This is not so much an autobiography as a chronicle of a lost generation and a collection of remembered memories and anecdotes about a past way of life. I first read this over thirty years ago when I was studying Kate Roberts for my Welsh A level and even then I remember the frustration that there wasn't much about Kate in the book. Now that I'm older and closer to the age Kate Roberts would have been when she wrote this, I enjoyed it so much more and understand better where she was coming from.
It is an intriguing book, written in different styles. The first chapter gives us fragments of childhood memories, finely drawn and acutely described. The author places herself firmly in each memory and describes sounds, sights, feelings and emotions. The chapters that follow are quite different. It is almost as though the emotional outpouring of the first chapter was too much for her and she has changed tack to a more objective style of writing, like a series of essays giving a historian's view or an anthropological account of life, society, culture, even children's games, in the Welsh speaking community of the quarries in the Lleyn peninsula at the end of the nineteenth century. Woven into these accounts, we get anecdotes that bring the history to life, reminding us that she is telling us about what made her and shaped her writings. Later on, the focus changes from the wider community to closer family networks and descriptions of her parents, grandparents and familiar characters.
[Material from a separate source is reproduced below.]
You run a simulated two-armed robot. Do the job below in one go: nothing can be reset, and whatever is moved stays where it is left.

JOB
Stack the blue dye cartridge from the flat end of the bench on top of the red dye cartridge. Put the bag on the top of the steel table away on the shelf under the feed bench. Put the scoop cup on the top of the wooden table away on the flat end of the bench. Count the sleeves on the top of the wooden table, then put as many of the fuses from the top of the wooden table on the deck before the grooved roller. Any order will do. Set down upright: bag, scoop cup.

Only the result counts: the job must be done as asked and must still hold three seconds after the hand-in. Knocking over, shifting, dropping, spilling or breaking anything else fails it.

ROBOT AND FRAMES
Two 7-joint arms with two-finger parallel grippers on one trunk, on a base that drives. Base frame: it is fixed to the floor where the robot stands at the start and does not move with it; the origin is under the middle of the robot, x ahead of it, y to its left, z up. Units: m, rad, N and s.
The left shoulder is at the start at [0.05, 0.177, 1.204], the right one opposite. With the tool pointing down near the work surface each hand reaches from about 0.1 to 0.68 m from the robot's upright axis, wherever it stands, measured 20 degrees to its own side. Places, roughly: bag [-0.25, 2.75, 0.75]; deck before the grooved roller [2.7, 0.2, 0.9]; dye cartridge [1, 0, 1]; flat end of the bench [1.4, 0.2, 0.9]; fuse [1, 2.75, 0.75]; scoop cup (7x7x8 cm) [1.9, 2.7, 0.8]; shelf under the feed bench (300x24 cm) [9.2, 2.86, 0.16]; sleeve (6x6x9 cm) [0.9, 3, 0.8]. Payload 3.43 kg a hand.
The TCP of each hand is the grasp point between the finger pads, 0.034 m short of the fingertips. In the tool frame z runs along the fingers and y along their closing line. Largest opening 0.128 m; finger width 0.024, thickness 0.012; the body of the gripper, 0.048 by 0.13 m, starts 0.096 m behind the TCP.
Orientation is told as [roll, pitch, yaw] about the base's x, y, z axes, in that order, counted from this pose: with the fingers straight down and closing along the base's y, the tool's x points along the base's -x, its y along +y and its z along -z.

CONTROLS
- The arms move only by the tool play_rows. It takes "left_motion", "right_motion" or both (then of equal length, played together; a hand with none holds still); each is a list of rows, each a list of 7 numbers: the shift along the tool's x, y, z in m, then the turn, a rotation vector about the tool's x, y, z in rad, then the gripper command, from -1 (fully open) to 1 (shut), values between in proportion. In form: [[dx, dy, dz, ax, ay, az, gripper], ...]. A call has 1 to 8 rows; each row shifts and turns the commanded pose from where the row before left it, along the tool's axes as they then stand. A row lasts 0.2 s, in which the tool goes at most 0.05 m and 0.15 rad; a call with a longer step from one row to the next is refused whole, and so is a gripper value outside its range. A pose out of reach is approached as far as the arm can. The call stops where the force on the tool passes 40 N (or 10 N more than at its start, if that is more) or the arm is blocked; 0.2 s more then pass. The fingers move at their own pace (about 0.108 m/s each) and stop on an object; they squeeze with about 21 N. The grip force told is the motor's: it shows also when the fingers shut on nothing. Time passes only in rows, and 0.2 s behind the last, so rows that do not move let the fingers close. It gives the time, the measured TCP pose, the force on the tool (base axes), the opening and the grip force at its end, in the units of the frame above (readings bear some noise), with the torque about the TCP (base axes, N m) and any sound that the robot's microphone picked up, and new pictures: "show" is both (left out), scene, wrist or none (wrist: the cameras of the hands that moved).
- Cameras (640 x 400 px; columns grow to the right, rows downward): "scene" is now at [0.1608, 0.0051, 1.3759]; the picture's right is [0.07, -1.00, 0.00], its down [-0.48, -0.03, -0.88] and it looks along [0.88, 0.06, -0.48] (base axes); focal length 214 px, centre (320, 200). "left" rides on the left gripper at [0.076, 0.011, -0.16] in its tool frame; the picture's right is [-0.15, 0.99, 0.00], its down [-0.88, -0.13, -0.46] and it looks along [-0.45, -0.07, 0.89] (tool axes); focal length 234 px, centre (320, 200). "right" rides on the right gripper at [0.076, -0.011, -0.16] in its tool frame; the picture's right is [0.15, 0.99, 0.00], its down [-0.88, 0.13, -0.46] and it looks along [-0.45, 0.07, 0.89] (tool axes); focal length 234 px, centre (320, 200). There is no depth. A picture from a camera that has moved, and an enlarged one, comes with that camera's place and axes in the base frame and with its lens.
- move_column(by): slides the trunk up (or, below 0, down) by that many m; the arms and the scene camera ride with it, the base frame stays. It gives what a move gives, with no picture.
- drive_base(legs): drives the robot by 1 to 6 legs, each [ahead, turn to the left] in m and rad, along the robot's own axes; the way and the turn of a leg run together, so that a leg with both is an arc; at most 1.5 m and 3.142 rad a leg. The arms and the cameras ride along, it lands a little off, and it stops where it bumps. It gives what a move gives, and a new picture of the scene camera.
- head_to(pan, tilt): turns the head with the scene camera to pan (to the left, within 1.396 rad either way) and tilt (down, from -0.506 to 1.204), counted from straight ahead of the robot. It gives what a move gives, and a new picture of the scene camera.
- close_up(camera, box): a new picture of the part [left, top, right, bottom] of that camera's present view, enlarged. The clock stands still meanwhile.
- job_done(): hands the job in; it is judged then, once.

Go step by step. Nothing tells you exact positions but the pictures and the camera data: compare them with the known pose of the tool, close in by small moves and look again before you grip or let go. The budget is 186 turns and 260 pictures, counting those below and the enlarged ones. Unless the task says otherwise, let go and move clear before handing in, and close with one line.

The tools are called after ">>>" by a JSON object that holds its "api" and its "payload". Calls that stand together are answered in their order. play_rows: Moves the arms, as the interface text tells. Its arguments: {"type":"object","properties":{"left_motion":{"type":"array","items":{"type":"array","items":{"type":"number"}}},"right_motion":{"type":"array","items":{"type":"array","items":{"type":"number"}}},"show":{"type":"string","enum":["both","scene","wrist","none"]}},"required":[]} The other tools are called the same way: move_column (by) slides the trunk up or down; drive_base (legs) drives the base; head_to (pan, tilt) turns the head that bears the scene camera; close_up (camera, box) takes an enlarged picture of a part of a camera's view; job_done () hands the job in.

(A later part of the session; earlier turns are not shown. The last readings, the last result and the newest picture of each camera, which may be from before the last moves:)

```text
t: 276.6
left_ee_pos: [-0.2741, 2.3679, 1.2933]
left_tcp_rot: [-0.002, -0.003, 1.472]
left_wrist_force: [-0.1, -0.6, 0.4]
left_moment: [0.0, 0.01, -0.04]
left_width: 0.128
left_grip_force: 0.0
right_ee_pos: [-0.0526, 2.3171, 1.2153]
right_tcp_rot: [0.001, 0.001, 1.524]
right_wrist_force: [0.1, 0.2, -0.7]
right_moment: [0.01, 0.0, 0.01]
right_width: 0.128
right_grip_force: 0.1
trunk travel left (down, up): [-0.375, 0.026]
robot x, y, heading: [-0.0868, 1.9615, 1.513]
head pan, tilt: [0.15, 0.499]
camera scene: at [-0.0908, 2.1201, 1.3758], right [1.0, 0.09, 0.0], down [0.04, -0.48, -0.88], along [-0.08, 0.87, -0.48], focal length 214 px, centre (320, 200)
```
There is very little in this book about the author that is directly described but a lot can be inferred. We get to know that she is the child of a second marriage of both parents and has both siblings and half siblings, but aren't told how many of them there were. She mentions a memory of a dangerously ill baby brother but not the outcome. The reader gets an impression that she was a fairly serious and studious child, that her family sacrificed an extra wage by allowing her to go to the County School rather than go into service, that she was precociously intelligent - competing in literary competitions above her age group - but too introverted or maybe just not talented enough to compete in the stage events. There is an overwhelming sense of someone being in control of some very intense emotions and her memories always stop short of telling us the complete story. The story of the death of another brother in the first world war that is widely accepted as having been the trigger to her writing career stops just short of the bereavement itself. Yet there is power, intensity and incredible depth in what she brings us in this book, even if she does sell us short on the "autobiography".
I read the original Welsh version - not the translation - and cannot comment on how well the controlled style of writing and acutely observed dialogue translates. I suspect that some of it would be lost in translation. Anyhow, I loved it, will now re-read her other books that I have sitting on my shelves and plan to read this book again some time.